The exercise -
What does the passage say from "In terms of" through "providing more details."? Give the exact wording.

Passage -
○ ○ ○ ○ ○

Today, the Department of Education releases its much-anticipated final criteria for the Race to the Top program (RTT). I’m not as keen on the final versions as I was on the draft “proposed priorities” released a couple months ago, but overall it’s still mostly laudable.

Unions and others roundly criticized the first versions, but reformers were pretty excited by their scope and verve. The amended documents are less intrepid, much more palatable to the establishment. But I don’t think we necessarily need to see this as a loss; elsewhere I compared the shift to the difference between campaigning in poetry and governing in prose.

In terms of timing and process, there will be two competitions, with awards given in the spring and fall of 2010. The few awards will reflect the winning states’ populations (for example, should Wyoming win, it will get far less than California). Education Week does an excellent job providing more details.

As for the substance, the establishment’s fingerprints are all over today’s release. This isn’t all bad. There’s a much greater focus on traditional interventions (such as professional development and training) and the stuff of day-to-day district management (like developing meaningful teacher and principal evaluation systems). But there are also several instances of system-speak—like “multiple measures” in teacher evaluations and the indecipherable “local instructional improvements systems”—that, if taken too far, could compromise reform.

○ ○ ○ ○ ○

Dataset extract -
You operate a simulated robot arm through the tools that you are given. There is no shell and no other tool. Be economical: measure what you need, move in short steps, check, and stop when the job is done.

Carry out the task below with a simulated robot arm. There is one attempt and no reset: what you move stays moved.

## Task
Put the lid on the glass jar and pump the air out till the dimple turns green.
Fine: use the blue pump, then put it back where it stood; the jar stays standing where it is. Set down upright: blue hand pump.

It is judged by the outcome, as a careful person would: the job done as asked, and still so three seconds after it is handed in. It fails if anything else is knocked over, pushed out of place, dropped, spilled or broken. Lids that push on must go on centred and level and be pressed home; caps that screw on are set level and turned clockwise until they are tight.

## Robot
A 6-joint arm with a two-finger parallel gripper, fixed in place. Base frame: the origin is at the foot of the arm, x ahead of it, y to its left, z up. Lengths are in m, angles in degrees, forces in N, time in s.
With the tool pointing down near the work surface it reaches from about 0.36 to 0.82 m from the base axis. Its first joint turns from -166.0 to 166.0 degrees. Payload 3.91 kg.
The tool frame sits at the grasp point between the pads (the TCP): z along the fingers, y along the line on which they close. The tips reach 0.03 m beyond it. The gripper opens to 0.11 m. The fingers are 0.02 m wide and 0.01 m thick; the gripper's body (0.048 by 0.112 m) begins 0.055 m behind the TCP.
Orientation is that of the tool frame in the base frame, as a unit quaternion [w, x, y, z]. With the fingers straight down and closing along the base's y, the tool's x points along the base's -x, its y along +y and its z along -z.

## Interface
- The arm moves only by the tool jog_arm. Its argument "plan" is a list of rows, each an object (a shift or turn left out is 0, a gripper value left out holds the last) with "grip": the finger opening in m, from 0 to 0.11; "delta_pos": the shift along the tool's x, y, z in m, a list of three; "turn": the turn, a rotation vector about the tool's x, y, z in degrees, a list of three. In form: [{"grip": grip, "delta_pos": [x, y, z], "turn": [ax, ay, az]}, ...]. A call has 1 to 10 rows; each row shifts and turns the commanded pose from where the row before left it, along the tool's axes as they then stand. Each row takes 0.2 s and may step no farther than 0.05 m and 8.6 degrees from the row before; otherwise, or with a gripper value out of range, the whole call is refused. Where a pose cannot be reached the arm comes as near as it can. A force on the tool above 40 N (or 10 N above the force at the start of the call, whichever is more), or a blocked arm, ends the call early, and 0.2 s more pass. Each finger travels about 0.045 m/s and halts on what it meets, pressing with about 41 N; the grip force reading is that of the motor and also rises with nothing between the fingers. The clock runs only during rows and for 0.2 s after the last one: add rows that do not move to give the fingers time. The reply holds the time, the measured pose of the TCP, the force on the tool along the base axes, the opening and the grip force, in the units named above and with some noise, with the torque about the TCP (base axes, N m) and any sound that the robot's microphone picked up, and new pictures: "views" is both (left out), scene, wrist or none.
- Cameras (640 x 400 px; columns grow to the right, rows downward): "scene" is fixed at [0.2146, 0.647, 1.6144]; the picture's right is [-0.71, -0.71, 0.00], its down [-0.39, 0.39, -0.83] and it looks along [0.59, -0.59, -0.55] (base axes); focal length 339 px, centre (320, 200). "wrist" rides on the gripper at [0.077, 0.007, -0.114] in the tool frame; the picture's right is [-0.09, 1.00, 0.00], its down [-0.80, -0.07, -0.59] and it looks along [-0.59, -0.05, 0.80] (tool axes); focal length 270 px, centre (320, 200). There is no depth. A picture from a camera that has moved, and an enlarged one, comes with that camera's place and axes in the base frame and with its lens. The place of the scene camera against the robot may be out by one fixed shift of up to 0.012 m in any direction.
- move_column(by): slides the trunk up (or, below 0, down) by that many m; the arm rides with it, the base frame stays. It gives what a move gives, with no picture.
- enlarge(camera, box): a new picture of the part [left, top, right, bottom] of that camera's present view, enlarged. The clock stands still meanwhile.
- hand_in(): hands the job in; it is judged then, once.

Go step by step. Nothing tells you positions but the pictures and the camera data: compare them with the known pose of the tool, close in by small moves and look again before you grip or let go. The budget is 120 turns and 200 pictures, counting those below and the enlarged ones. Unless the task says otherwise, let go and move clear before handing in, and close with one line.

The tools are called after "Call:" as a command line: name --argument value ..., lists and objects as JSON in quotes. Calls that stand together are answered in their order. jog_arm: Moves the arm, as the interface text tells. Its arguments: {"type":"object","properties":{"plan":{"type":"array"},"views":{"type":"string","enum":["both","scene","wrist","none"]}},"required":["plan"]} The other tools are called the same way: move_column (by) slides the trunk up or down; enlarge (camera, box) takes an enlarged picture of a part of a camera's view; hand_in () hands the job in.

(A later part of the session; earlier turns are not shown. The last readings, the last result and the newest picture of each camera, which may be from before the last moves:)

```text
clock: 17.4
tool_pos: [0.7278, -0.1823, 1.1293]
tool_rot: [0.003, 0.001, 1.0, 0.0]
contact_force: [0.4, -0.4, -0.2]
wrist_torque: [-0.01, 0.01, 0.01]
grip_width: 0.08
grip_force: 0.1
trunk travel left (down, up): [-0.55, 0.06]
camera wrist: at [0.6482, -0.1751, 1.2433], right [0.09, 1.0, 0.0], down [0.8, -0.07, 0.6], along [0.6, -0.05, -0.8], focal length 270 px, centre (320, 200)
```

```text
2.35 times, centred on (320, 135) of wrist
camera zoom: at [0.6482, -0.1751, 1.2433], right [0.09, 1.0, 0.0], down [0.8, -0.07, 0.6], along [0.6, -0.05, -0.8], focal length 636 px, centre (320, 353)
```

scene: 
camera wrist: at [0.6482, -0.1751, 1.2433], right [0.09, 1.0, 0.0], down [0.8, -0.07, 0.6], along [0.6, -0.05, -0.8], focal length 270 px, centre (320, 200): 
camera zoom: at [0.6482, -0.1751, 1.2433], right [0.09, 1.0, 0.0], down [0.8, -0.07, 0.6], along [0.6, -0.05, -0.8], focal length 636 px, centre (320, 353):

○ ○ ○ ○ ○

Answer for this exercise -
In terms of timing and process, there will be two competitions, with awards given in the spring and fall of 2010. The few awards will reflect the winning states’ populations (for example, should Wyoming win, it will get far less than California). Education Week does an excellent job providing more details.